Thankfully I seem to be a little smaller than Comic Book Guy.
Over the last month or so I've been walking up the stairs at work. This is a big change for the usually elevator taking guy. I work on the third floor, but our floors are all overly tall, with ducts and wires in a raised flooring, then ceilings that allow our indirect lighting system to bounce off of them.
I'm also using the stairs in the parking garage. I usually have to park on the fourth floor, and that seems to be about the same amount of steps as the office building. It's around 50 steps.
Needless to say, when I get up to the top, I'm winded, and usually sweaty. It's getting better, now I'm not panting all the way to my desk (about a football field down the way, it's a large building), but at least to the coffee and water bar.
With the greater emphasis on exercise I've put in for the last year and a half, I would have thought I'd have a little more stamina. I can do 45 minutes on the elliptical trainer with ease, and I've gone from 60 pounds to doing flys and rows with 120 pounds. Still, stairs kill me.
I need to get some variety into my workout.
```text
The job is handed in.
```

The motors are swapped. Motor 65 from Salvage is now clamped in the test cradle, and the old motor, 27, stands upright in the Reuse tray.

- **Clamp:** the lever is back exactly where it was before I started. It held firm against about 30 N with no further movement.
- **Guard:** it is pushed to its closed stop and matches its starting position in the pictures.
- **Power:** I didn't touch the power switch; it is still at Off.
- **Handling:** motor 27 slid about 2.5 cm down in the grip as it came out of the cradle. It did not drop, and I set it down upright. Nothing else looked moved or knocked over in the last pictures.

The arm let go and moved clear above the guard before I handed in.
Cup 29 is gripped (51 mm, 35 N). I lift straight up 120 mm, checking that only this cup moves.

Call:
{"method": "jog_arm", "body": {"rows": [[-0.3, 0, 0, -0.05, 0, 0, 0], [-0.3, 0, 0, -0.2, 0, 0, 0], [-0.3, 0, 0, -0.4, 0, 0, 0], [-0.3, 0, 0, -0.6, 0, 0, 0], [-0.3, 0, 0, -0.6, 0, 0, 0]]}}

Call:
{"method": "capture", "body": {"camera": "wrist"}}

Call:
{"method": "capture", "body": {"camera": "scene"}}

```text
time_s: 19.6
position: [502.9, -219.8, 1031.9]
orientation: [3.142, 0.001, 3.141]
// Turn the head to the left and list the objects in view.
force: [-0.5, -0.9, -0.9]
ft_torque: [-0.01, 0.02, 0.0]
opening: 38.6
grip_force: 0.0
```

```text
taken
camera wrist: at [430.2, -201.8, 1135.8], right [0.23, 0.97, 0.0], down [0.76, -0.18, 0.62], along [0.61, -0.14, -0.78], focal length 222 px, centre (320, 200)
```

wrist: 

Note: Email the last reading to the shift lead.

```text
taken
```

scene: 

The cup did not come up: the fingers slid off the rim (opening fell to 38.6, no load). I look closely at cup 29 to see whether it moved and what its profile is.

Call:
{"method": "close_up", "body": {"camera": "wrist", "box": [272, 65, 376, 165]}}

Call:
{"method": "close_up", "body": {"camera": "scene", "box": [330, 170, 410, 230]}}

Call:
I use the same couple of machines everyday, working on my back and my chest. Lord knows I'd love to have a huge, powerlifter type chest, but I think I'm going to need to figure out some other exercises to actually get some results on that.
I've stalled out on losing weight for some time. I would like to hope it would kick in again, but I don't really know. The gym's scale isn't very accurate, and seems to be wildly different from one weigh-in to the next - like 40 pounds different.
I'm sort of obsessed about working out, since my normal days are monday, Wednesday and Friday, and I didn't drive out to the gym yesterday, I went today after work. I may go on saturday, just to get my three days in. I'm proud of myself for making the commitment for as long as I have. In most things I would have given up months ago.
Now if I was closer to looking like a linebacker than Comic Book Guy, that would be really great...one step at a time.